De criatura, no había comida que me gustara. Les hacía ascos a lo dulce y a lo salado, a lo sólido y a lo líquido, a lo abundante y a lo escaso. Algo comía, por supuesto, porque de no haberlo hecho hubiera muerto, pero a la vez mi insatisfacción alimentaba los riesgos de esa muerte. ¿Qué era lo que pretendía a cambio de lo que me ofrecían mi madre o la señora que me cuidaba? No lo sé.
Lo cierto es que, con el agravamiento de la situación, mis padres me llevaron al pediatra, que decidió cortar por lo insano: ordenó suprimir el alimento hasta que en mi desesperación yo pidiera por favor un pedazo de pan. La dieta se cumplía así: durante el primer día, ayuno completo. Al segundo, una cucharadita de té con miel. Al tercero, dos cucharaditas. No sé cuánto duraba la progresión, pero a la semana, estando preso de la lujuria de la abstinencia, condenado a un rigor cuyo sentido nadie comprendía, apareció mi abuela paterna y preparó una sopa de gallina con arroz y la sirvió en un plato hondo térmico, de aquellos que se montaban sobre una estructura metálica, y me fue dando las cucharadas soperas en la boca, diciéndome que tenía que comer hasta vaciar el plato, porque en el fondo había algo muy lindo.

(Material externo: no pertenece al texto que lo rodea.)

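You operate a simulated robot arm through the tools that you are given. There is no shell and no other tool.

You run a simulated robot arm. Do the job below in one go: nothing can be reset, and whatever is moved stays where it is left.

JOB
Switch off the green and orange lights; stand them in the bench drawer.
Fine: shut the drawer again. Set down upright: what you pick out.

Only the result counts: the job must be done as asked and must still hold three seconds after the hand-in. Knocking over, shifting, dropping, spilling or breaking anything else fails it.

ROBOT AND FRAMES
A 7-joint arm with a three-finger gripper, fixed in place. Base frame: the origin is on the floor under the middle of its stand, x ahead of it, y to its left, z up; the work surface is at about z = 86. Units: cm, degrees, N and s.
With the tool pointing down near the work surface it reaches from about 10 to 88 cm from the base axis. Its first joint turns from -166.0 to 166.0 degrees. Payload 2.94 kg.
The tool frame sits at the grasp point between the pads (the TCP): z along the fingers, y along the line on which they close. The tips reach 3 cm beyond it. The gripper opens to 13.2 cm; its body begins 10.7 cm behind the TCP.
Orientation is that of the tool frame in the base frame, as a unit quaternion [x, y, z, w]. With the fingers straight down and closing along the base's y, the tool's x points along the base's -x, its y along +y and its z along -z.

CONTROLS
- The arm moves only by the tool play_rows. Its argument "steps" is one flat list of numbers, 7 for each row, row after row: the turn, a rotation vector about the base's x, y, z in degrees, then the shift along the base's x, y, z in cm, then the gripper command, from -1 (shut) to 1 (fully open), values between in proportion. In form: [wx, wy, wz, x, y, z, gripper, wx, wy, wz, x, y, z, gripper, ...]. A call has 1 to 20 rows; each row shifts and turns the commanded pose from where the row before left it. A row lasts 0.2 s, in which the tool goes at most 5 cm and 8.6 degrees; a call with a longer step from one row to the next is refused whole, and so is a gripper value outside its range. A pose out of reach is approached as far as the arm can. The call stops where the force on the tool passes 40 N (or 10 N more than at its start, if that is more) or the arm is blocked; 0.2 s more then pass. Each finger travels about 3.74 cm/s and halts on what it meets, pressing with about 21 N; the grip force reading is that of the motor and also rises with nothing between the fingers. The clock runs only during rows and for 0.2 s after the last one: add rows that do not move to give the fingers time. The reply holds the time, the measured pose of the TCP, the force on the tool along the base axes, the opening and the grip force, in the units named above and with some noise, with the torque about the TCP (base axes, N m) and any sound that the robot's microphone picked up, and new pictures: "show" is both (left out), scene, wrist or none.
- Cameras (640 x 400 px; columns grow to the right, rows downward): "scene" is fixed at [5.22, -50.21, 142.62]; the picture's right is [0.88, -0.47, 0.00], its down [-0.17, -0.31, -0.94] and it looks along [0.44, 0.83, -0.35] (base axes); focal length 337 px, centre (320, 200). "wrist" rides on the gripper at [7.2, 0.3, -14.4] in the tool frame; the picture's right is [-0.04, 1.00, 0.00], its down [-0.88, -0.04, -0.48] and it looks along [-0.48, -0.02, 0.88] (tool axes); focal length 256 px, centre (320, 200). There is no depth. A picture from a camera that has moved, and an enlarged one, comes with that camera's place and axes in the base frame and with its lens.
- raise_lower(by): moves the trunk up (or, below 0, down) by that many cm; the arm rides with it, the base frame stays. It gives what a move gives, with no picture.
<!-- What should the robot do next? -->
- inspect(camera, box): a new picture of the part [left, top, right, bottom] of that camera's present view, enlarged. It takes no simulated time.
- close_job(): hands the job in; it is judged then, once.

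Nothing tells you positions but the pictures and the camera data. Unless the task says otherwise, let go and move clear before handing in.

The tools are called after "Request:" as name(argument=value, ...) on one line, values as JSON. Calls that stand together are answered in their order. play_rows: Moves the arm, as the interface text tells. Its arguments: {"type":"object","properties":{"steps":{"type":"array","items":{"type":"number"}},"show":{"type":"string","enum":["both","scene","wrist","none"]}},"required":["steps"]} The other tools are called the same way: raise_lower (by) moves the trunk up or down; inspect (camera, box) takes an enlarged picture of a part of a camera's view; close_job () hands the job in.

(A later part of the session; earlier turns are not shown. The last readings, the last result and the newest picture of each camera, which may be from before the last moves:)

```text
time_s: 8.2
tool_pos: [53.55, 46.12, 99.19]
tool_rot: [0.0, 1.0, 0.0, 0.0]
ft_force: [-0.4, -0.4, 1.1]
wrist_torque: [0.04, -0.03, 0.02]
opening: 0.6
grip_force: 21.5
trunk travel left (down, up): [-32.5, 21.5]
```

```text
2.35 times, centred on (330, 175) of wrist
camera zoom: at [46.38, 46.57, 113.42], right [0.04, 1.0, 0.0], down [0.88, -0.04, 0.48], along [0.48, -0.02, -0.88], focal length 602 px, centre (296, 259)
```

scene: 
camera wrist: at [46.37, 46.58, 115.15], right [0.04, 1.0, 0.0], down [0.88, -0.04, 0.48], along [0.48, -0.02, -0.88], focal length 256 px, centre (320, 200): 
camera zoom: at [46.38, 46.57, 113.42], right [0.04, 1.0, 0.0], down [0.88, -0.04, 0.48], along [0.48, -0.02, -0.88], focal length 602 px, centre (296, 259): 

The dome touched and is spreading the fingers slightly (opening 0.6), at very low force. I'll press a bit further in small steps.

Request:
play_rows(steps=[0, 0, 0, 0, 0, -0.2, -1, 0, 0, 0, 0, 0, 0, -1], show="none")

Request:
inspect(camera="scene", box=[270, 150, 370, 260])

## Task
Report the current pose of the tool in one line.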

Apenas iniciado el proceso, la cuchara se hundía en el mejunje, y al reaparecer cargada hasta el tope y derramando su contenido, hacía un efecto de succión, “ahuecaba” el contenido del plato, que se abría hacia los bordes en olitas espesas, y al fondo se advertía algo, como una línea, una sorpresa, tal vez un regalo. No debe de haber sentido mayor curiosidad el capitán Nemo cuando bajó por primera vez con su submarino hasta el fondo del mar. Claro que, como la operación se repitió durante los días siguientes, lo que había se convirtió en algo sabido, pero no por eso menos esperado. Se trataba de un pequeño caballero chino estampado sobre la porcelana. El chinito se inclinaba ante el paso de una dama china. Creo que eso era todo, tal vez ni siquiera había dama, y el chino permanecía simplemente de pie, quieto. Pero yo tomaba la sopa, toda, para verlo aparecer, por partes, hasta que aparecía entero, enguirnaldado de granos de arroz que le hacían de marco o de filigrana comestible. El chino fue mi primer cuento oriental. A partir de entonces, mi pasión infantil por el exotismo me proporcionó los nutrientes que necesitaba para sobrevivir en un mundo que no alimenta la imaginación.